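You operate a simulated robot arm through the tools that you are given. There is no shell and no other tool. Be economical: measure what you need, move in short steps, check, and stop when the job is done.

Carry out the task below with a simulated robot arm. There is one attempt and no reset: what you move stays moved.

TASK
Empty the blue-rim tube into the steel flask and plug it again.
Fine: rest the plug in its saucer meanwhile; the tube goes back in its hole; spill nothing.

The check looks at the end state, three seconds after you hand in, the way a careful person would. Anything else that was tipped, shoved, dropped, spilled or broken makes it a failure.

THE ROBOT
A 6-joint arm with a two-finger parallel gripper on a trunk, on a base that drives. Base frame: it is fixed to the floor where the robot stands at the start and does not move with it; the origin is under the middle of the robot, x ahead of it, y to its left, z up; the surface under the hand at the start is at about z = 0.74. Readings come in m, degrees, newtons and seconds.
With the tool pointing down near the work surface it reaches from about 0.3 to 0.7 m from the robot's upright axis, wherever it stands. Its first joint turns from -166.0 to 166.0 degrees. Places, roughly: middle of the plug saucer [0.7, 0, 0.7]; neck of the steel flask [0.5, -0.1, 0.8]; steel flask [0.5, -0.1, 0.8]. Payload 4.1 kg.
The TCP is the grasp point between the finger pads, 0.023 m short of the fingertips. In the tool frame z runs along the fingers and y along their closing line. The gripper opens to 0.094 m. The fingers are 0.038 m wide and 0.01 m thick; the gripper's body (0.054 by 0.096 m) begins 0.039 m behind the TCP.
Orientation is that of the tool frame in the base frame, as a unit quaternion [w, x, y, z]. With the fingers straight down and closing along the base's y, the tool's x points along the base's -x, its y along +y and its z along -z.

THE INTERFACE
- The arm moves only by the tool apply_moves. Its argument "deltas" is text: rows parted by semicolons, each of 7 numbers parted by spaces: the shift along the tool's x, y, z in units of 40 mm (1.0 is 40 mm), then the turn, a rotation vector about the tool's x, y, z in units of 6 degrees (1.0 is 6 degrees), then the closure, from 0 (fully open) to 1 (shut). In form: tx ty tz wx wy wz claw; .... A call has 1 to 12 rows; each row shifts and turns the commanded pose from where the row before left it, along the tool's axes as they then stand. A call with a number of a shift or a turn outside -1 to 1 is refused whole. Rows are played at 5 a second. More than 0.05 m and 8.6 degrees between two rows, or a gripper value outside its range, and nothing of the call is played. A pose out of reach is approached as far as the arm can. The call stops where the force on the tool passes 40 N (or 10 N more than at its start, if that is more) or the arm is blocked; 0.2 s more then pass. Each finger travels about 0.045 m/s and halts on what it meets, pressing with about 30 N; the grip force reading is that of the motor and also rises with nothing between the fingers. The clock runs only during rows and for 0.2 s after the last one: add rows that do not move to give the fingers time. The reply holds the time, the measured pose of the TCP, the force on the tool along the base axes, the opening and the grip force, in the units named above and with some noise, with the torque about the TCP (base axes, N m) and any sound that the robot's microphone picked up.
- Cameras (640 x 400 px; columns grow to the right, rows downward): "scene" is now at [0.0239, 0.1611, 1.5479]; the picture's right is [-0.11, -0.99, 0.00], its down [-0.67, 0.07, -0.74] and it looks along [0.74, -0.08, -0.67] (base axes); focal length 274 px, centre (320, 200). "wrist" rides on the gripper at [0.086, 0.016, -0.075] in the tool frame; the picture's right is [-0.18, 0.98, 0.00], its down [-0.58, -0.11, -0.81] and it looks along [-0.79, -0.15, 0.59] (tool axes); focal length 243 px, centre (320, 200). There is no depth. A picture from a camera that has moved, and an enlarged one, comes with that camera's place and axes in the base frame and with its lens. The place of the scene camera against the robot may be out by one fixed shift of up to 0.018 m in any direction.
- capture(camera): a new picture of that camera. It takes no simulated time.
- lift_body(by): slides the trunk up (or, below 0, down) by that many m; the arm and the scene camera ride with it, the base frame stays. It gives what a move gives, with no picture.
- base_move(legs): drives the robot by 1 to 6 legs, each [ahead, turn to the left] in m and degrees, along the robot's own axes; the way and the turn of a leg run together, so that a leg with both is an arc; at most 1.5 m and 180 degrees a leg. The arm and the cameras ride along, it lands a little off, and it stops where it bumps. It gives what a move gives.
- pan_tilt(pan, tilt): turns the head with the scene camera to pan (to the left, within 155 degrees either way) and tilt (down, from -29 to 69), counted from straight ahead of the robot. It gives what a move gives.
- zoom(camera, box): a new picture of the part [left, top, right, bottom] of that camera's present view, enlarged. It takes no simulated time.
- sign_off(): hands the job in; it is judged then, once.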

- - - - - - -

Provided passage =>
OpinionIsrael’s high-tech crisis is changing the work chain - which industries are set to benefit?
Israel’s high-tech crisis is changing the work chain - which industries are set to benefit?
“When workers are fired from high-tech jobs, they return to their jobs as lawyers, accountants, and economists,” writes Ethan Biran
Until a few months ago, the Israeli high-tech industry attracted workers from all over the economy. Instead of working as waiters, students filled programmers' jobs with salaries of tens of thousands of shekels a month. Hundreds of workers from various fields have converted. The transition itself was welcome for the development of the high-tech world and the economy in Israel. Still, it caused severe labor shortages in all other areas of the economy during a problematic period anyway.
The competition created by high-tech companies has not allowed the small companies to face them - both in the private and public sectors. To improve the conditions of their employees, the same companies increase the employees' wages and, as a result, are required to raise the price of the product they sell - and here, only one tier is dragged following the development of high-tech. Of course, we will not forget the economy around, food orders, renting apartments – high-tech pulled the whole market up and caused a rise in prices that hit the weaker sections at the end of the day.
Looking at the current situation in the economy, there is a shortage of workers for tens of thousands of jobs in various areas of the economy - in particular the areas of restaurants and sales. One of the interesting things happening in the shadow of the high-tech crisis, the huge layoffs, and inflation is that the demand for jobs in certain areas is rising significantly. Last week, we observed a 400% increase in job applications in waitresses in the Tel Aviv area and a general increase of 35% in job applications. The data also show a significant decrease of about 80% in the non-arrival of candidates for job interviews - one of the main problems small businesses have faced in recent years.
These surprising figures, which seem a bit puzzling in the light of the frightening headlines about the workers' crisis, are a direct result of the ongoing crisis in high-tech. When workers are fired from high-tech jobs, they return to their jobs as lawyers, accountants, and economists - the whole chain that has been pulled up thanks to the rise of high-tech’s rapidly declining deterioration. Employees are looking for stability and less adventure, so they return to what they were familiar with.

- - - - - - -

Continue the provided passage from where it stops.

Response to this task =>
This situation gives some breathing space to the exhausted business owners who have been chasing employees unprecedentedly for the past two years. This brings up another point: there was a situation here that we had not seen before. Employees were given privileges, "controlled" employers, and bargained on all terms. This is another correction that came with the high-tech crisis: today, it is no longer precisely like that. People return to work; wage conditions return to reasonable and proper proportion.
I sometimes hear from friends who run businesses, even successful companies, that they work very hard, take risks, and at the end of the month, all this big business, built for years and demanding from its owners a huge sacrifice, hardly earns.
The state should strive to have as many independent business owners as possible, support them and not create more obstacles. Otherwise, it is unclear who will want to run a business - and these businesses are the catalysts for the country's economy. We are at a dramatic point: after an ongoing crisis and upheaval due to the coronavirus pandemic, just as business began to "breathe some air," another difficult period is coming for the economy. In the meantime, it seems that the only way to deal with the situation is for employees to take a step back from the inflated wage demand and frequent job changes and understand that stability is needed. It will also help them to be able to earn more and develop themselves to the maximum.
Although the high-tech crisis has caused many to lose their jobs, it has already seen an increase in the employment rate. The percentage of unemployed in the country has dropped to 3%, and jobs left behind due to rising high-tech, including those in the areas of restaurants and sales, are filling up surprisingly fast and perhaps even putting things back to their natural place.
Ethan Biran is the CEO of Mynextworker, an online platform that helps small businesses attract the right applicants and make better hires.